The second volume is a bit stronger than the first, with less shaky storytelling, but by this point it's like a separate comic--it's all about the people and the antagonists introduced in the first volume.  The dinosaurs barely appear.  I guess it works fine when taken on its own, and that's something I noted earlier above with OMAC and Checkmate--but it just wasn't the best way to take this project.


Tor: A Prehistoric Odyssey

And from there, we get to Tor--probably the best of the three books I'm reviewing here.  The only reason that I can't claim that definitively is because I haven't finished reading it yet--but so far, I'm fairly confident.

Joe Kubert only takes on special projects now, but he continues to prove, with every one, that he's the real superstar of his family--and neither of his sons are slouches, so this is serious praise.  What's more, though, is that he has real writing chops, as well.  I haven't read earlier Tor stories, so I don't know if this is the norm, but here he tells the story entirely with captions matched against the art, similar to how Prince Valiant works.  It's an adjustment to make after reading many comics that involve dialog, but it absolutely works here, and makes sense.  And for many pages, the captions aren't even necessary--his pencils and sense of storytelling are so strong that he conveys the story incredibly through art alone.

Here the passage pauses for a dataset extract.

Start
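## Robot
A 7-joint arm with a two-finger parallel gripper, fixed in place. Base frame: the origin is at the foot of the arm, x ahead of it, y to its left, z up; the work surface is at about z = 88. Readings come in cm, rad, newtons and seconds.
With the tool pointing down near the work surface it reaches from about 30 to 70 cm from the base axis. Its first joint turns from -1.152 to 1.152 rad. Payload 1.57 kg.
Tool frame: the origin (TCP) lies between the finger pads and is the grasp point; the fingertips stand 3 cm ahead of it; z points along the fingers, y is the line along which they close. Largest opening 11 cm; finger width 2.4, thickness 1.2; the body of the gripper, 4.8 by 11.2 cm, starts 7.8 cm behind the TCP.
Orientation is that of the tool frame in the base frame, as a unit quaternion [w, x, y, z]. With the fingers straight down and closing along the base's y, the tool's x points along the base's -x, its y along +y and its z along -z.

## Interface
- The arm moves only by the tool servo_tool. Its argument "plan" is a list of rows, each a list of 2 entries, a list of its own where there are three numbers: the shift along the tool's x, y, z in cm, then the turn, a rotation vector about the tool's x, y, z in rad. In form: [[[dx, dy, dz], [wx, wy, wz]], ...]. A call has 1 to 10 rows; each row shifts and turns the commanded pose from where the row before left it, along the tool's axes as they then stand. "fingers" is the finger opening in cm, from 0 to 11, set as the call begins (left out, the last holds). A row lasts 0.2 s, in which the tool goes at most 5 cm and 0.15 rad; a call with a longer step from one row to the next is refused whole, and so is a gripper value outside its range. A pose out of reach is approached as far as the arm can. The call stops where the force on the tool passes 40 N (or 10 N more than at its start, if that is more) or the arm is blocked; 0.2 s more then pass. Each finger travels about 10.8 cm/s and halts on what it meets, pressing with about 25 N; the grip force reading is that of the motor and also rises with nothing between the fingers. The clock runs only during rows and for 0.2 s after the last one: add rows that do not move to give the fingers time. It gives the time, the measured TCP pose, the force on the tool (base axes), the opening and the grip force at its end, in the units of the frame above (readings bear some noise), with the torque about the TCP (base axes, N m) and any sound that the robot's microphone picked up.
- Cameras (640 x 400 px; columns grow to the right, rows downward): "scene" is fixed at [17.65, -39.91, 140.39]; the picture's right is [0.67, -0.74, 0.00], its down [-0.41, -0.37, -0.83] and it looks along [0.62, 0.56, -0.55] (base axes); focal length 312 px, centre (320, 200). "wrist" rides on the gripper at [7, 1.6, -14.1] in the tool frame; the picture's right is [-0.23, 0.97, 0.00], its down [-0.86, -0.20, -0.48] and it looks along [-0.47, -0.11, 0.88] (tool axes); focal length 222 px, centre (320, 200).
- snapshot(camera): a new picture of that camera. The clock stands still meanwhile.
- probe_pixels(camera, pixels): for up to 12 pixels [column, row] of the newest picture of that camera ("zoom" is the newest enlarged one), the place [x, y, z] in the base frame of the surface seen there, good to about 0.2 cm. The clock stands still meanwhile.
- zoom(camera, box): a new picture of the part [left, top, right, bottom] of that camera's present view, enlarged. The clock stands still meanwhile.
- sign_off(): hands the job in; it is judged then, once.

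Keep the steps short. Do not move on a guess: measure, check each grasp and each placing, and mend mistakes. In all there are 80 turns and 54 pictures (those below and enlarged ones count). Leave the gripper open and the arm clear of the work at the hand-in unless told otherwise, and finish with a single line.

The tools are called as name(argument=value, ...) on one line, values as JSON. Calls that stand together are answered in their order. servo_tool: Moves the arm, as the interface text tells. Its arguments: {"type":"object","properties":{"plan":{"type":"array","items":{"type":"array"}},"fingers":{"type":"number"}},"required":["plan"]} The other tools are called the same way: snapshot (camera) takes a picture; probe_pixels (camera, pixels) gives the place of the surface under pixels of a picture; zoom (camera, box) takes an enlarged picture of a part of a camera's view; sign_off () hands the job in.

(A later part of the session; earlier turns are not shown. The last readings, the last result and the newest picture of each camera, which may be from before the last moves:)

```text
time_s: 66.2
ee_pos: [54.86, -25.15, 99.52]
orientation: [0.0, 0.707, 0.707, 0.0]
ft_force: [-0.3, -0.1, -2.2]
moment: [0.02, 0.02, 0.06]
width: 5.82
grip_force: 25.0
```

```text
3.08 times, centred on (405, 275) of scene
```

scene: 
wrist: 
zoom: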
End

For a comic involving elements of prehistory, this is my pick, not the twelve-issue "event" by Bruce Jones that I reviewed above.  I look forward to returning home and finishing this hardcover, but for those wondering if it was worth it, if Kubert still had what it takes to be a master in the industry: yes, it is and he does, very much so.

Comments

  1. Just an update--I finished Tor and enjoyed it even more than I suggested here. Highly recommended.